**Work to complete**
Copy each line below that contains "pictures".

Records of tool sessions:

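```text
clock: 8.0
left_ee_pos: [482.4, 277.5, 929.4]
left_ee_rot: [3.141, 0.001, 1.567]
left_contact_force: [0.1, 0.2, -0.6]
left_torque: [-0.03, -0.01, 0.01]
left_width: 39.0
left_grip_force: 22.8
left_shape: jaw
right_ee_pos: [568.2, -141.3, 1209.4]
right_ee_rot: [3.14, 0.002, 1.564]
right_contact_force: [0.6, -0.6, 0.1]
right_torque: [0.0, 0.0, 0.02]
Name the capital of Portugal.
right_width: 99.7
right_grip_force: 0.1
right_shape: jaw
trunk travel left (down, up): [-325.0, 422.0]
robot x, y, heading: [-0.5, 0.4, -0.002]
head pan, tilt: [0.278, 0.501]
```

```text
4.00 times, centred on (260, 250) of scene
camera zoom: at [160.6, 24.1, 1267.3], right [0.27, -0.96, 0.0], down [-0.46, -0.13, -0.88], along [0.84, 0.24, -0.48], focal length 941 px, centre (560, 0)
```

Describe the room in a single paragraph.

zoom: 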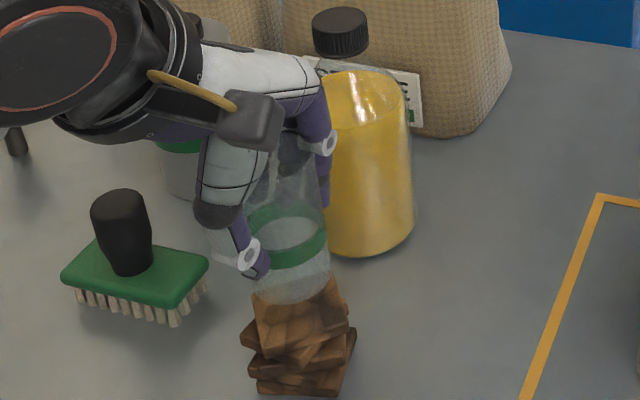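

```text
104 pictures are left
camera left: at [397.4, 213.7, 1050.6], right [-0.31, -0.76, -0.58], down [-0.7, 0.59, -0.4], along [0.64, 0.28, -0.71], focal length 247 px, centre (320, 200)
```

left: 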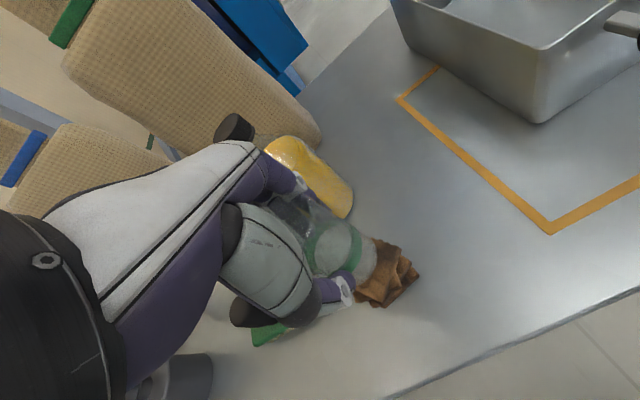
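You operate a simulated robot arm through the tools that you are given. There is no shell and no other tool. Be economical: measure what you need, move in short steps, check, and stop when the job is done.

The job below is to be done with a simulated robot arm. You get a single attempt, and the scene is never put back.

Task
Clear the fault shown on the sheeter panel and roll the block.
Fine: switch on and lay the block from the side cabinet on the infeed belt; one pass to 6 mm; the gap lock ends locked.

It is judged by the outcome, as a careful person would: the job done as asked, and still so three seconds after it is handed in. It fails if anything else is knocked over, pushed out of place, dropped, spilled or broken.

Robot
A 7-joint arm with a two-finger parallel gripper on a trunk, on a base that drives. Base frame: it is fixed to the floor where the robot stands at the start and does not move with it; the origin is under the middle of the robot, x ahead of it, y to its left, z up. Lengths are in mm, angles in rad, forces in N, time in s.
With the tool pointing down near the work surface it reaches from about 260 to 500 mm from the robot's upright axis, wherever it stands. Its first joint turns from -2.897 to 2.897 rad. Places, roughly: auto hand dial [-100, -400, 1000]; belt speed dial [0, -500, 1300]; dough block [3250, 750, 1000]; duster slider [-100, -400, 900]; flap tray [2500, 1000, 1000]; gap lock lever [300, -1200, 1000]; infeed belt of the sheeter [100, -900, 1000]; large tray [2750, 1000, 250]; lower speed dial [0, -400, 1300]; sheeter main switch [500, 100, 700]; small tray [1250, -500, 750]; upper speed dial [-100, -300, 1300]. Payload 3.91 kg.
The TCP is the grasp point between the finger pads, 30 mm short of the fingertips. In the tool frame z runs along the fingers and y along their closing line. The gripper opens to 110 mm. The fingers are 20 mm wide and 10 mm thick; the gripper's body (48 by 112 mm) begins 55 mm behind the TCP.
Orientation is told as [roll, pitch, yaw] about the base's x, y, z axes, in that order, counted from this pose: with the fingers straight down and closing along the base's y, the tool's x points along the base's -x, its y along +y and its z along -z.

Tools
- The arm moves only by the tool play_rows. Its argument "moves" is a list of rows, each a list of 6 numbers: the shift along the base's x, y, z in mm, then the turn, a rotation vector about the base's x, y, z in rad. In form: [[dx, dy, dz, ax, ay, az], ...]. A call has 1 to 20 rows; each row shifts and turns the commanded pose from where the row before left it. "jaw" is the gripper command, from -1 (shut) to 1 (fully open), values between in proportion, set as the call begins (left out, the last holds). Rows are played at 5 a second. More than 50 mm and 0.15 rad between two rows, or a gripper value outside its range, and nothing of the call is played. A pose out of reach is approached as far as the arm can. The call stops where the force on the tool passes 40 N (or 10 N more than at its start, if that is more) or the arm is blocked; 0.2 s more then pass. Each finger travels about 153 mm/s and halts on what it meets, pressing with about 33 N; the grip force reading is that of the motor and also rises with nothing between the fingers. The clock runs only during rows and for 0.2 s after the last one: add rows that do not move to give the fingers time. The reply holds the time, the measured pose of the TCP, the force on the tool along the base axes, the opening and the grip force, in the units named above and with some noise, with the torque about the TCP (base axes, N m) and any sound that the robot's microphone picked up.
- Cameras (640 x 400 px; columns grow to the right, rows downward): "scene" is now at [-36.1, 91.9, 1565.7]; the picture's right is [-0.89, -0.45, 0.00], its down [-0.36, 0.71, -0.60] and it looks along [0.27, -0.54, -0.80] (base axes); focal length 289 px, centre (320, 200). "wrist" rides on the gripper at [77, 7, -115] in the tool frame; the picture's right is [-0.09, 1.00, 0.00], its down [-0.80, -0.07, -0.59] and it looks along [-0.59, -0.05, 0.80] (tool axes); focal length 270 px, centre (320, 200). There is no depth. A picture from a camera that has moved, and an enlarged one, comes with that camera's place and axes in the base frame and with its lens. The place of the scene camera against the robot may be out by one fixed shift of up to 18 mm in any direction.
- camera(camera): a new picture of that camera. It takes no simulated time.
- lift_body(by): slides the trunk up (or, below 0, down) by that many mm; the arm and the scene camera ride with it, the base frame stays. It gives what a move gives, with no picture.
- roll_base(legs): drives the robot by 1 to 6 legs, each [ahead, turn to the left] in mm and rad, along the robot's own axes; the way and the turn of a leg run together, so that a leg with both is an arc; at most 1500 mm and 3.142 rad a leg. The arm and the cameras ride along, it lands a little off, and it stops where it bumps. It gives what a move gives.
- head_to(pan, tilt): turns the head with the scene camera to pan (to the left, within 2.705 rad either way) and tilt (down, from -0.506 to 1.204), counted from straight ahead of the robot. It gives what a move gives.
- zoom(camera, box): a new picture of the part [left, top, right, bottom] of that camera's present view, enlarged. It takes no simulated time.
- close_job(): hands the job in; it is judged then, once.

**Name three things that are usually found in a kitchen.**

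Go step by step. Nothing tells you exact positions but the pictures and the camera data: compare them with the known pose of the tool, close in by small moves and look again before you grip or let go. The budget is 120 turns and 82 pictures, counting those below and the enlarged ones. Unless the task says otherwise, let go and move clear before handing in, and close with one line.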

**Result of the exercise**
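104 pictures are left
Go step by step. Nothing tells you exact positions but the pictures and the camera data: compare them with the known pose of the tool, close in by small moves and look again before you grip or let go. The budget is 120 turns and 82 pictures, counting those below and the enlarged ones. Unless the task says otherwise, let go and move clear before handing in, and close with one line.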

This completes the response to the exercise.